November 7, 2015 - 13:37
Sheila asked me to post this excerpt from Jack Morris's October 4, 2015 letter, which she read @ the end of her talk last Wednesday night:
Let me tell you about an adventure I had this past week. I have been trying to get an examination men usually get when they pass 50 for about three or four years now. Anyways, last week I was taken outside the walls of Pelican Bay on an hour and half drive to the medical facility in Eurika, CA. It was wonderful. It was very early in the morning when the guards came to my cell and told me I had an outside medical visit scheduled. I was stripped and chained up (leg irons and waist chains) and placed into a van that had steel cages constructed inside. The cages were so small I only had room to sit. My view of the outside world was through several two inch holes cut into the sheet metal the cage is constructed from. Nonetheless, you can press an eye up to the hole and see out. Of course, even this view is somewhat obscured because the van’s outer windows have all been tinted so they are almost black. But, you can see. These are on the side. There is a 3” x 6” clear window in the middle of the cage so as to allow the guards to look back into the cage to see whoever is back there.

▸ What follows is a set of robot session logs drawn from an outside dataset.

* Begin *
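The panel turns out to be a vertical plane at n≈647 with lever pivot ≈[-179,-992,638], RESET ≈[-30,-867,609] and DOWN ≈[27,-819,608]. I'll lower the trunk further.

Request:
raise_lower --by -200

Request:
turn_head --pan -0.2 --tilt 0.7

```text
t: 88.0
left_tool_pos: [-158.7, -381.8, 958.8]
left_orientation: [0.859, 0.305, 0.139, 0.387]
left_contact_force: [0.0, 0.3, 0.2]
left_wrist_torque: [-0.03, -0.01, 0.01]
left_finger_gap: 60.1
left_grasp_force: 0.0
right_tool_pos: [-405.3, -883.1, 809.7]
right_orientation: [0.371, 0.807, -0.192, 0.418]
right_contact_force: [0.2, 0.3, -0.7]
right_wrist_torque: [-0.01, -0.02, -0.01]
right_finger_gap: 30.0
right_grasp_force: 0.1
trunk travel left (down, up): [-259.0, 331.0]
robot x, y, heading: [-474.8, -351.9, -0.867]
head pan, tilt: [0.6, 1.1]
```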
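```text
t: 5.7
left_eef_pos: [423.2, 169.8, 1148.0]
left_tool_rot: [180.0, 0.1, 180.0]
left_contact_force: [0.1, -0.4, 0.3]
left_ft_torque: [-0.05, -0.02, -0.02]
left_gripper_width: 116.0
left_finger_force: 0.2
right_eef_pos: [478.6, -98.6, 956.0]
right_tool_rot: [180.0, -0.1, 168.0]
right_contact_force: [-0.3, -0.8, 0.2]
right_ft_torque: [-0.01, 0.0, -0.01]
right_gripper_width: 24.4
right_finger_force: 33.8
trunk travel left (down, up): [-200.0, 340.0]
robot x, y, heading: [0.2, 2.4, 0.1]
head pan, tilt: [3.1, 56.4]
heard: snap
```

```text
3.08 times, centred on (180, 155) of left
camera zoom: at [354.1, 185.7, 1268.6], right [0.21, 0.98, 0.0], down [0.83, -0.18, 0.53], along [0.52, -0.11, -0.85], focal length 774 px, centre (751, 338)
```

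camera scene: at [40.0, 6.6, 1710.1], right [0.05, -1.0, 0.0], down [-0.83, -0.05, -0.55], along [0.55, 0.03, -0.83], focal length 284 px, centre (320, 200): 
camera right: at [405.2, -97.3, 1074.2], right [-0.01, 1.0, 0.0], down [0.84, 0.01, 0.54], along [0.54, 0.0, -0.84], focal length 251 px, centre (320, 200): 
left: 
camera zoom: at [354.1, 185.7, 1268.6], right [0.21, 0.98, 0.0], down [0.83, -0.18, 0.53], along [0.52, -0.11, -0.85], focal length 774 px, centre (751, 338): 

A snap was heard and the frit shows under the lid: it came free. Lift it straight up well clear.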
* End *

Through this small window you can get a front view of the drive, and although extremely limited, what a view one sees. We traveled through the Redwood Giants, the mist and fog of the morning lazily hung midway between these monsters as the reached upward touching the sky. At several times the light penetrated the cover of the mammoths exposing a light beam and the multiple colors of the fall seasonal changes, browns, golds and fading greens. It was religious at times, until, that is, we broke from the cover of the mist only to see the Pacific Ocean both peaceful and tranquil as far as one could view and wild and powerful as the waves broke and crashed against the rocks and shore.
I wanted to dawn my birthday suit and vie into and be engulfed beneath the evolutionary beginning to re experience creation millions of years gonebye. The water looked freezing but I knew it would cool the fire in my veins. By the time I was returned to the prison my mind was exhausted by the visual stimulation but my heart was overflowing with mental images I will live on for decades to come. After a decade of incarceration I had forgotten the brutality of imprisonment until I see freedom through a two inch arc cut in to steel plate of steel. I once again long for freedom.